En 1927, au bord de la mer Méditerranée, Isadora écrit les mémoires de sa vie aidée par son assistant. Le film commence par un souvenir d’enfance quand elle fait le vœu à douze ans d’être fidèle à la beauté et la vérité, « car la beauté est la vérité ». Toute sa vie, Isadora poursuivra ce vœu en restant spontanée, agissant d’une manière instinctive, intègre à ses talents d’artiste et professeur, en poursuivant son rêve d’amour. Karel Reisz n’essaie pas de reconstituer sa vie de A à Z mais, par de nombreux flashbacks, il met l’accent sur les rencontres marquantes la vie de la danseuse américaine qui révolutionna la danse en Europe. Isadora est considérée comme la fondatrice de la danse contemporaine.

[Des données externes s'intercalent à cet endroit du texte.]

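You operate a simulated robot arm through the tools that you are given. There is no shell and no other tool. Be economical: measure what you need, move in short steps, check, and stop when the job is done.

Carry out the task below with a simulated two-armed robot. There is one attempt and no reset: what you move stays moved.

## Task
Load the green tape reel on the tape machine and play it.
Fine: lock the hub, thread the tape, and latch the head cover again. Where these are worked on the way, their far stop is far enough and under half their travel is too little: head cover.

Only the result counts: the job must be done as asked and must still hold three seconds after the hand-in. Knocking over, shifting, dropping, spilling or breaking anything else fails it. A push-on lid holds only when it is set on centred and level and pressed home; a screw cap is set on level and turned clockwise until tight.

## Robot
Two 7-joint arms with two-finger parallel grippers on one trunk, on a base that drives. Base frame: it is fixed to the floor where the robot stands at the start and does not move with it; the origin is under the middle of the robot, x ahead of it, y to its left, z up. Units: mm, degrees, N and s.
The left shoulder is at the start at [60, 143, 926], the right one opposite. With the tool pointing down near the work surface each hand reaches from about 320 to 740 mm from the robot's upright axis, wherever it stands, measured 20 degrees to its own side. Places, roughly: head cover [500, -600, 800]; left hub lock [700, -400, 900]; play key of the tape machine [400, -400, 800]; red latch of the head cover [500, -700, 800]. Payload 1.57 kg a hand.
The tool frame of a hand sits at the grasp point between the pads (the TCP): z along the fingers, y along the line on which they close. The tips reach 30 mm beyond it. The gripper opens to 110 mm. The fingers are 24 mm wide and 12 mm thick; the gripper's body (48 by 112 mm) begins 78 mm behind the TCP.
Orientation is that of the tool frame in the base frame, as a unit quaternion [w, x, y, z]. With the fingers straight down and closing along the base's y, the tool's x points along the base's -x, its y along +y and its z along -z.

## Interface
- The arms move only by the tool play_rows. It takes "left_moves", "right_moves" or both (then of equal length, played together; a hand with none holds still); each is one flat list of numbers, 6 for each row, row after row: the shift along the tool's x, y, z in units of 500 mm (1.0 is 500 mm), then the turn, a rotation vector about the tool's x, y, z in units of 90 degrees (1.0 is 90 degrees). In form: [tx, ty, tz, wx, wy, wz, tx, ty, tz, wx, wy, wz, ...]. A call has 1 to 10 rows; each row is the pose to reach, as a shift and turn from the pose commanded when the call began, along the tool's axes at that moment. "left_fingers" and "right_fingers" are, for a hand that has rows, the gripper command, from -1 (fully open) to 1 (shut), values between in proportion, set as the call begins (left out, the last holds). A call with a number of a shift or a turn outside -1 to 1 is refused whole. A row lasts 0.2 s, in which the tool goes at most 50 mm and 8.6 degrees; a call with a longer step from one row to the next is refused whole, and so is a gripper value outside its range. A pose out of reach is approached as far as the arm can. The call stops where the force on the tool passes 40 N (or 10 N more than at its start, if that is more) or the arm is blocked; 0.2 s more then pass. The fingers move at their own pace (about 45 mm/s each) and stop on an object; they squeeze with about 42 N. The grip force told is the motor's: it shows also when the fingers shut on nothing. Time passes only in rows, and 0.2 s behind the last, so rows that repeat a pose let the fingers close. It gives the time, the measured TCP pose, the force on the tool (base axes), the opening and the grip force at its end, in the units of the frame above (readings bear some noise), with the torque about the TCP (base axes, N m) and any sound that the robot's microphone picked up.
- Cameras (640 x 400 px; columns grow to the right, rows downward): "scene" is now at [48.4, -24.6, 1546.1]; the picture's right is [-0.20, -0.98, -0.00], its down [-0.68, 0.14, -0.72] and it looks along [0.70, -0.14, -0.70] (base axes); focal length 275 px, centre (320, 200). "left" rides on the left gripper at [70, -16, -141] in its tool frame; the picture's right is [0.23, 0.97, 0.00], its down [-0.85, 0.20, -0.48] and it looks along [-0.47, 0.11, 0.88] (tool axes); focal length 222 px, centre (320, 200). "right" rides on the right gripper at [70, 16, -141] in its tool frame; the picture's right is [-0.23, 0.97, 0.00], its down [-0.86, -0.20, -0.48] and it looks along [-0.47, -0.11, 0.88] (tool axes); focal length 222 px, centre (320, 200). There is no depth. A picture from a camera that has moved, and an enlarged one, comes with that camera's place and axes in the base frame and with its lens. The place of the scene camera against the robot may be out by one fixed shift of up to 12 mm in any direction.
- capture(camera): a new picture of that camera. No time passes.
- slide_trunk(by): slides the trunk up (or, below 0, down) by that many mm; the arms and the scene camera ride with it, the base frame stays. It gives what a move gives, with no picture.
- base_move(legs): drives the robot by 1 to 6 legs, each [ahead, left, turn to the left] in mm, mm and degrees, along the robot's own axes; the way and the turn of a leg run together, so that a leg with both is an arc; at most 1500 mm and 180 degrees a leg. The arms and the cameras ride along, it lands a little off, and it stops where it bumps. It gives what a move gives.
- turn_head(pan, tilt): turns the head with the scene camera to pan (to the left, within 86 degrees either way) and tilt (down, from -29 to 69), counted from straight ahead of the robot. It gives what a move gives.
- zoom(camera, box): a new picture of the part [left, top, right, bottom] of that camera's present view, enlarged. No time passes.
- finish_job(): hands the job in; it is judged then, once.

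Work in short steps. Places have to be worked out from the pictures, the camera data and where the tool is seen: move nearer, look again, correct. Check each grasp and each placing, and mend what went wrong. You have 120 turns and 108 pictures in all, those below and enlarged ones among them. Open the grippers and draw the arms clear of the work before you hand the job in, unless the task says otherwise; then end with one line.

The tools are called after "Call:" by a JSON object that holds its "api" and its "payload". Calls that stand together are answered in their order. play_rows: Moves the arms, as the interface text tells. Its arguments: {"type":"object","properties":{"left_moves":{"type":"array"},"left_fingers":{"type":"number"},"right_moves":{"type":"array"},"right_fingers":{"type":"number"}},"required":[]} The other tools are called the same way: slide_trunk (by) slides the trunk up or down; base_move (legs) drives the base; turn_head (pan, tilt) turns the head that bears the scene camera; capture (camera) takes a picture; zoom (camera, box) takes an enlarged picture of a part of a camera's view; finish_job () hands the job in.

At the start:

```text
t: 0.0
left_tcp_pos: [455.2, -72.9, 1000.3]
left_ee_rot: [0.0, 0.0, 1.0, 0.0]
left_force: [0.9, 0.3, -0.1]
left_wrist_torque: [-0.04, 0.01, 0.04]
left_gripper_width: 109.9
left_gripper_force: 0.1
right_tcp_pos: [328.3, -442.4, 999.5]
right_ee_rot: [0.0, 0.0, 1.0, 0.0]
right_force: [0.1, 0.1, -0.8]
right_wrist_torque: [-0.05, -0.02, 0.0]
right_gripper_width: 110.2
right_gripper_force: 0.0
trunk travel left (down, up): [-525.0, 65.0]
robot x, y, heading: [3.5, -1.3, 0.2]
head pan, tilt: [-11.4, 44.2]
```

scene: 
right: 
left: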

Il n’est pas étonnant que la comédienne Vanessa Redgrave et le réalisateur Karel Reisz, qui après le succès Morgan, aient décidé de travailler sur ce film, adaptation de My Life d’Isadora Duncan et Isadora Duncan : An Intimate Portrait de Stewell Stokes. Avec une maigre éducation de la danse, influencée par son frère (qu’on voit au début du film) qui prônait le retour à l’hellénisme, Isadora a réussi à casser les codes et à s’imposer comme une icône forte de la danse moderne. Isadora Duncan a inspiré beaucoup d’artistes et dans le domaine cinématographique Ken Russell (qui voulait devenir danseur) qui lui consacra un documentaire : Isadora Duncan, the Biggest Dancer in the World (1966) destiné à la télévision, film inclus dans le mouvement britannique contestataire du Free Cinema. La force d’un tel personnage, exubérant et complexe, qui luttait pour l’éducation des enfants démunis en allant jusqu’en Russie afin de fonder une école, ne pouvait que séduire Vanessa Redgrave connue au Royaume-Uni en tant qu’actrice engagée à l’extrême gauche.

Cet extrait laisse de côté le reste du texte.